Quotation marks or Inverted commas (‘ ‘ or ” “): The single quotation marks are British-oriented while the double quotation marks are associated with the Americans. Be that as it may, both are allowed, provided that you use one variant consistently.

The following are the functions of the inverted commas:

  1. It is used to mark or indicate a quotation: Achebe once said, ‘Proverbs are the oil with which words are eaten.’
  2. It is deployed to show words used in special or technical senses, slang, vernacular, etc: So you mean you didn’t come with ‘kola’ for ‘oga,’ and you want to have your way? Note: ‘Kola’ is either money or any gift in this sense, while ‘oga’ refers to one’s boss, superior or principal.
  3. Furthermore, it is used to enclose names of songs, titles of poems, essays, stories, articles, etc.: My recent paper is entitled ‘A Critical Discourse Analysis of the Oyo State Gubernatorial Debate.’

Ellipsis (…): It is used when omitting a word, phrase, line paragraph, or more from a quoted passage. There are many methods for using ellipses. The three-dot method is the simplest, and it’s appropriate for most general works and many scholarly ones.
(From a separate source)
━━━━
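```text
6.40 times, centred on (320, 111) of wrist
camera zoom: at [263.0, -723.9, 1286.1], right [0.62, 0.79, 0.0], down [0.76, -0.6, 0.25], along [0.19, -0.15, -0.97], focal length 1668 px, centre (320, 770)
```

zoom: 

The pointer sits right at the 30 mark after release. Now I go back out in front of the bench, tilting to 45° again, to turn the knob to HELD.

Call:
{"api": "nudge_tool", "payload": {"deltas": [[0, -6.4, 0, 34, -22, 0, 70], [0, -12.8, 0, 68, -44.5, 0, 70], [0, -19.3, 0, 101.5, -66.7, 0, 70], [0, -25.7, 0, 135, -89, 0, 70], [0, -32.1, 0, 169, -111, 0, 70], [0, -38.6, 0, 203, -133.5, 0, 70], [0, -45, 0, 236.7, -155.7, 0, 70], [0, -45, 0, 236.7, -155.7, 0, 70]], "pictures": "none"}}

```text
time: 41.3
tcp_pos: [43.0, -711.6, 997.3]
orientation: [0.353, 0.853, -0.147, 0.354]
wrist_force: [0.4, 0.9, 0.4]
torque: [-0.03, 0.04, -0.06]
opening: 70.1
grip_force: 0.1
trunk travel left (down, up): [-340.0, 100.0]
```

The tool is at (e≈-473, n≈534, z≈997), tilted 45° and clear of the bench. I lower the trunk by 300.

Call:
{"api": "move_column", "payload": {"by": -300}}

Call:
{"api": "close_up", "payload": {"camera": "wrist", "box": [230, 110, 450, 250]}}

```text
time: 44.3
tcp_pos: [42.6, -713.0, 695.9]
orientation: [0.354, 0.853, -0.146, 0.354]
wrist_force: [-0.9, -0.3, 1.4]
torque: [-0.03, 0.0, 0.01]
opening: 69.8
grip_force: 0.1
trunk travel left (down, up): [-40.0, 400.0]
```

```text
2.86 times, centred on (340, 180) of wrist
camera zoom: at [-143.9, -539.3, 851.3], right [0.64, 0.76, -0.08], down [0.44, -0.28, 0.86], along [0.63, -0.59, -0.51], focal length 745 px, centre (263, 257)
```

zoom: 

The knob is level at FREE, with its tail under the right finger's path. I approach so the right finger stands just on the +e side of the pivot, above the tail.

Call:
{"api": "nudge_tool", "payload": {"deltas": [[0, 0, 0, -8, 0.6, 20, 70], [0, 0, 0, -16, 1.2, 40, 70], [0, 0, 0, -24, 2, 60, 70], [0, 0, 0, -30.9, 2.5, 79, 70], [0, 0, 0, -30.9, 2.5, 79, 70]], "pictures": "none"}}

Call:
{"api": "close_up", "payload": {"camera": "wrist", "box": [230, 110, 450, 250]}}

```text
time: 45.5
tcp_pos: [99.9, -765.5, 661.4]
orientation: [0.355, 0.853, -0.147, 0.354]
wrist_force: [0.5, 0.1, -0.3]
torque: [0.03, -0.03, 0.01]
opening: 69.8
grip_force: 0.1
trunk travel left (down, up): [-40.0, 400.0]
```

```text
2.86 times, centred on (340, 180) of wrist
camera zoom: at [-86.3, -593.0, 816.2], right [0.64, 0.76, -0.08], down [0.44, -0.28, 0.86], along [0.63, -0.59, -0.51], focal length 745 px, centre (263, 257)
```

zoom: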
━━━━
The three-dot or four-dot method and even more rigorous methods used in legal works, require fuller explanations that can be found in other reference books.

Caret (^): It is used to show that something is missing from a sentence or text. What is more, it is used instead of having to cancel or cross an entire line or sentence because of a single omission.

With these distinct usages in mind, it behoves you to write well and deploy punctuation marks with clockwork precision.